***** Provided data
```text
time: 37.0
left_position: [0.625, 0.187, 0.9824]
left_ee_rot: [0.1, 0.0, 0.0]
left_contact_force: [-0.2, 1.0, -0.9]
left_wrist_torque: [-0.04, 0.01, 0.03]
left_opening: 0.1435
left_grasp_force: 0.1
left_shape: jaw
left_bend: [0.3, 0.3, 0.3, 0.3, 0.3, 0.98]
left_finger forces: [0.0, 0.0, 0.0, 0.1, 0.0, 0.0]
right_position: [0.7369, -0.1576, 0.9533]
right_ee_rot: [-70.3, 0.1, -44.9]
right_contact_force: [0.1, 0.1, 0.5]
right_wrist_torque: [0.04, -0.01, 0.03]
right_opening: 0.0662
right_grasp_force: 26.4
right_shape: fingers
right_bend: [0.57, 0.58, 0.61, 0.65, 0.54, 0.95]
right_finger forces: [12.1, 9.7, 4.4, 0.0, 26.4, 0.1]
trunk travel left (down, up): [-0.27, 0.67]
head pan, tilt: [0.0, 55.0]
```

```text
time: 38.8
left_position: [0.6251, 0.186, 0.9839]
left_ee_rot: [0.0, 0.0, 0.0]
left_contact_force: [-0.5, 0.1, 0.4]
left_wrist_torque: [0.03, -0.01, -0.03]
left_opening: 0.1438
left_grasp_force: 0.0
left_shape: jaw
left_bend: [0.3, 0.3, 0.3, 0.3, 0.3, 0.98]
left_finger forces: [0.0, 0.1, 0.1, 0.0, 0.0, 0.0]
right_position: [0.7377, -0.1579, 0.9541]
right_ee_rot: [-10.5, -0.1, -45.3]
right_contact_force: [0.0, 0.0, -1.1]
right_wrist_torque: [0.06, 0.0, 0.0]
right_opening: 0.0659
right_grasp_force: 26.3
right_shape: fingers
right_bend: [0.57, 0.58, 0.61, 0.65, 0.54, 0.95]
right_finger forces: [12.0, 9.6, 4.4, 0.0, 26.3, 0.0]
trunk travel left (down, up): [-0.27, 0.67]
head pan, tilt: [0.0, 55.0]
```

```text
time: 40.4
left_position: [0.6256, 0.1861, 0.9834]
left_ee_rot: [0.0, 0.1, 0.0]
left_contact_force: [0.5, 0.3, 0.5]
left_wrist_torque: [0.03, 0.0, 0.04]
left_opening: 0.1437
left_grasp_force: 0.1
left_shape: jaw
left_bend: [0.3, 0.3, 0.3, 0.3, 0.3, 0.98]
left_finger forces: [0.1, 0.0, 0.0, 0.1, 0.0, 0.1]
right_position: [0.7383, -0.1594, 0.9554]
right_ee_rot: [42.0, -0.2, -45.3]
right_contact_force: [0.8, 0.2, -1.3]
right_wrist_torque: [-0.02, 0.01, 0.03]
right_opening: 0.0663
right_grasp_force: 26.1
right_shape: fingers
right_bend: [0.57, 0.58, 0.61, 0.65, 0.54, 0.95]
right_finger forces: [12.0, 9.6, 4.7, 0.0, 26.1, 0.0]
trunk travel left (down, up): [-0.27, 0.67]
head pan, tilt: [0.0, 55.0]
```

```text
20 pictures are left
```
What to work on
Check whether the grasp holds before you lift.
**********
Search the lines for "forces". Copy each line that has it.

left_finger forces: [0.0, 0.0, 0.0, 0.1, 0.0, 0.0]
right_finger forces: [12.1, 9.7, 4.4, 0.0, 26.4, 0.1]
left_finger forces: [0.0, 0.1, 0.1, 0.0, 0.0, 0.0]
right_finger forces: [12.0, 9.6, 4.4, 0.0, 26.3, 0.0]
left_finger forces: [0.1, 0.0, 0.0, 0.1, 0.0, 0.1]
right_finger forces: [12.0, 9.6, 4.7, 0.0, 26.1, 0.0]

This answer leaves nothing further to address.